**Excerpted passage:**
<<<<

Figure 6. Diltiazem treatment effectively induces significant reversion of the viral infection signature. (A) DAVID gene enrichment analysis of the diltiazem transcriptional signature. The seven most significant biological processes (BP) are presented. BP related to antiviral response and cholesterol biosynthesis/metabolism are represented in blue and green, respectively. (B) Hierarchical clustering and heatmap of the 118 common differentially expressed transcripts (absolute fold change >2, Benjamini-Hochberg corrected p-value < 0.05) between mock-infected/diltiazem (“mock + diltiazem”), infected/mock-treated (“H1N1”), or infected/diltiazem (“H1N1 + diltiazem”) HAE. The mock-infected/mock-treated (“mock”) condition was used as baseline. Mean-weighted fold changes are color-coded from blue to yellow. (C) Median Spearman ρ correlation value calculations between the 3 conditions highlighted in the heatmap. (D) Stacked barplot representation of the 40 most up/down-regulated transcripts highlighted in the analysis. Barplots were constructed in R3.3.1 based on mean-weighted fold changes and ordered according to H1N1 values (blue). Mock + diltiazem and H1N1 + diltiazem conditions are represented in yellow and green, respectively.
The existing urge for alternative strategies to cope with the limited efficacy of currently approved antivirals for the prevention and treatment of influenza infections (2, 41, 42), mostly in the case of patients with severe influenza and acute respiratory distress syndrome (ARDS) (43, 44), represented the central driving force of this study. Here, we developed and validated for the first time an innovative approach based on clinical genomic signatures of respiratory viral infections for the rapid discovery, in vitro, in vivo, and ex-vivo evaluation, as well as the repurposing of FDA-approved drugs for their newly identified host-targeted inhibitory and protective properties against influenza infections.

>>>>

**Supplied material:**
<<<<

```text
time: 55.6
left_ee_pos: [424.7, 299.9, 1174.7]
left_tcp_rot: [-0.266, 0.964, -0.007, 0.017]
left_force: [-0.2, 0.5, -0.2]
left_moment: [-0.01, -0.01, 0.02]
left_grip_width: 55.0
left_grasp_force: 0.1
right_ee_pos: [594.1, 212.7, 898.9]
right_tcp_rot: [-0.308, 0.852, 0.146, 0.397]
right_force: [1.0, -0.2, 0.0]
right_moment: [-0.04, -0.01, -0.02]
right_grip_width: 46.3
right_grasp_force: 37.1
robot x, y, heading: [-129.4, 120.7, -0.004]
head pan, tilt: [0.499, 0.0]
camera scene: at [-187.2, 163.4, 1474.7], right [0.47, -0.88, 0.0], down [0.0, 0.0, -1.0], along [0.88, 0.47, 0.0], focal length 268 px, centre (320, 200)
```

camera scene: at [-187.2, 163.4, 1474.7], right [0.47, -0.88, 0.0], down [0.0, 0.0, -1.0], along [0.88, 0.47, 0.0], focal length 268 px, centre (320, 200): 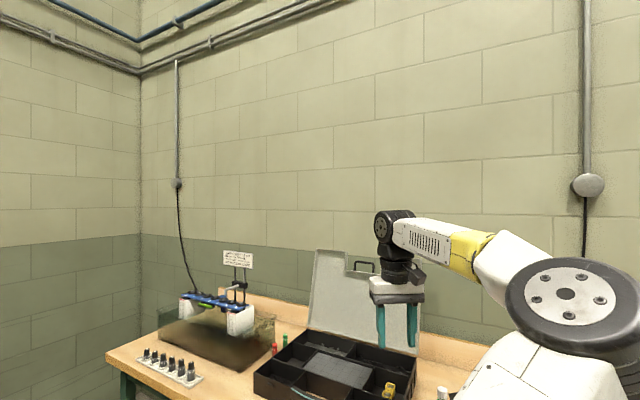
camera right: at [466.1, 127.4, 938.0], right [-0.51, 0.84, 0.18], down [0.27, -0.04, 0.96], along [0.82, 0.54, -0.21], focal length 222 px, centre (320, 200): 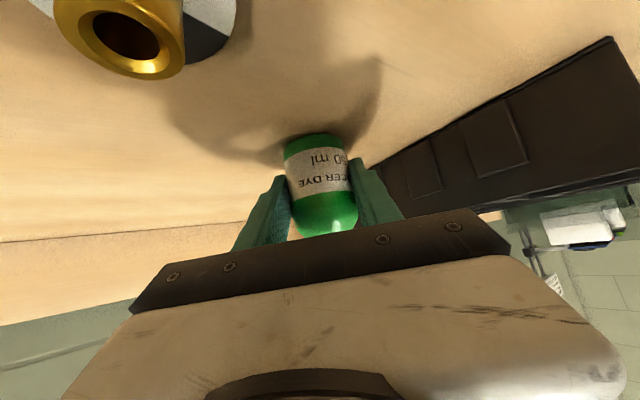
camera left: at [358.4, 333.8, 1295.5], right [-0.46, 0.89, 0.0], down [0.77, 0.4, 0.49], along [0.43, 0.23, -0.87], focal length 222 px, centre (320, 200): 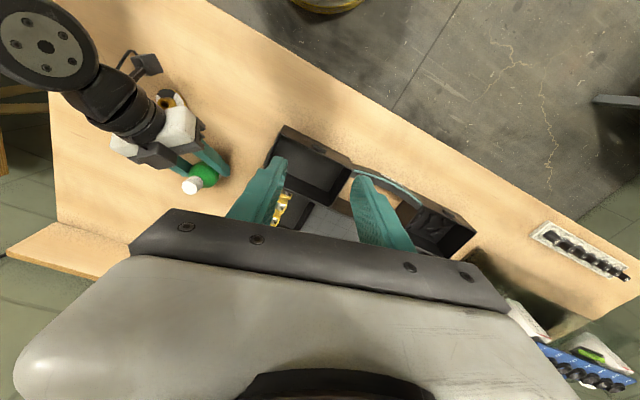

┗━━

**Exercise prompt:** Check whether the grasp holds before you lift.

>>>>

**Exercise prompt:** Write out the whole excerpted passage again, unchanged.

**Answer in full:**
Figure 6. Diltiazem treatment effectively induces significant reversion of the viral infection signature. (A) DAVID gene enrichment analysis of the diltiazem transcriptional signature. The seven most significant biological processes (BP) are presented. BP related to antiviral response and cholesterol biosynthesis/metabolism are represented in blue and green, respectively. (B) Hierarchical clustering and heatmap of the 118 common differentially expressed transcripts (absolute fold change >2, Benjamini-Hochberg corrected p-value < 0.05) between mock-infected/diltiazem (“mock + diltiazem”), infected/mock-treated (“H1N1”), or infected/diltiazem (“H1N1 + diltiazem”) HAE. The mock-infected/mock-treated (“mock”) condition was used as baseline. Mean-weighted fold changes are color-coded from blue to yellow. (C) Median Spearman ρ correlation value calculations between the 3 conditions highlighted in the heatmap. (D) Stacked barplot representation of the 40 most up/down-regulated transcripts highlighted in the analysis. Barplots were constructed in R3.3.1 based on mean-weighted fold changes and ordered according to H1N1 values (blue). Mock + diltiazem and H1N1 + diltiazem conditions are represented in yellow and green, respectively.
The existing urge for alternative strategies to cope with the limited efficacy of currently approved antivirals for the prevention and treatment of influenza infections (2, 41, 42), mostly in the case of patients with severe influenza and acute respiratory distress syndrome (ARDS) (43, 44), represented the central driving force of this study. Here, we developed and validated for the first time an innovative approach based on clinical genomic signatures of respiratory viral infections for the rapid discovery, in vitro, in vivo, and ex-vivo evaluation, as well as the repurposing of FDA-approved drugs for their newly identified host-targeted inhibitory and protective properties against influenza infections.